Background: Various studies have shown that DNA immunisation with gene allergen induces a non-allergic response.
Methods: We applied this new type of vaccination to bovine beta-lactoglobulin (BLG), a major cow's milk allergen, using a plasmid that allows the production of a partially secreted protein. Specific antibodies and cytokines were quantified in different immunisation protocols.
Results: The primary response in mice immunised with BLG-encoding plasmid (pBLG) is of the Th1 type. Restricted recognition of a native form of BLG in pBLG mice contrasted with a broader range of recognition in BLG-in-alum-immunised mice, notwithstanding the fact that alum favours the presentation of a native form of the antigen. We also demonstrated an inhibitory effect of pDNA immunisation on the Th2 response induced by a subsequent immunisation using BLG adsorbed on alum. However, this preventive effect is highly dependent on the time of pre-administration of the pBLG, with an optimal effect when pDNA immunisation occurred at least 21 days before protein administration. This preventive effect resulted concomitantly in the inhibition of BLG-specific IgE, in the induction of specific IgG2a, and in the decrease of the specific IgG1/IgG2 ratio. It is accompanied by an increase in IFNgamma and IL-10 secretion.

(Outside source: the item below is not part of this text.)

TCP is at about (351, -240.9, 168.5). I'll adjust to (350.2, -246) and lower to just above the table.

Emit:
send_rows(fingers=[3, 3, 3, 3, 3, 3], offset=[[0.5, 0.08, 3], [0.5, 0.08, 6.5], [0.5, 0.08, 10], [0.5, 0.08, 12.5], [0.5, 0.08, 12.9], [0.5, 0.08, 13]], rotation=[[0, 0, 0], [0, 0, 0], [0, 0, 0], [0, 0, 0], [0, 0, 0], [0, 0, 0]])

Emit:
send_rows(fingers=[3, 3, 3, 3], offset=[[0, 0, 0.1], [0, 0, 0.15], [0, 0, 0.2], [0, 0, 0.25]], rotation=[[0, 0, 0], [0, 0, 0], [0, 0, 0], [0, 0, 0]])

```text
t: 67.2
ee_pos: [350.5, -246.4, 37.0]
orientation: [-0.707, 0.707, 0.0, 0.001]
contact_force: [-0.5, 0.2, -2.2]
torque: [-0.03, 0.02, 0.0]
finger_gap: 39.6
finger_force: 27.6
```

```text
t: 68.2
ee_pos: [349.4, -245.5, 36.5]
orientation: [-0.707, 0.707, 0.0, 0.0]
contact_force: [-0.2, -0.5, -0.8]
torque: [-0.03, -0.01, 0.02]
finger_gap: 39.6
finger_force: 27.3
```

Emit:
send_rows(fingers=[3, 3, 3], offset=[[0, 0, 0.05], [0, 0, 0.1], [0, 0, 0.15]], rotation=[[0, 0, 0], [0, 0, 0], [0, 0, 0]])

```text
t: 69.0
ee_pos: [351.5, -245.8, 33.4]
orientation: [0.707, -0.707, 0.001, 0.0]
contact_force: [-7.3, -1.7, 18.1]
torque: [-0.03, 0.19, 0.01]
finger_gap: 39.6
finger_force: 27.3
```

Moreover, the preventive effect was shown to be persistent even after a booster immunisation with alum-adsorbed BLG. The Th1 orientation of the response is very likely due to the presentation of the protein in the Th1 environment due to plasmid immunostimulatory sequences, as intramuscular injection of BLG itself leads to a weak Th2 response and had no preventive effect on a subsequent sensitisation.
Conclusion: This study further demonstrates the potential use of DNA immunisation for prevention of IgE response, but the window of action seems to be very restricted if we are to inhibit an established Th2 response efficiently.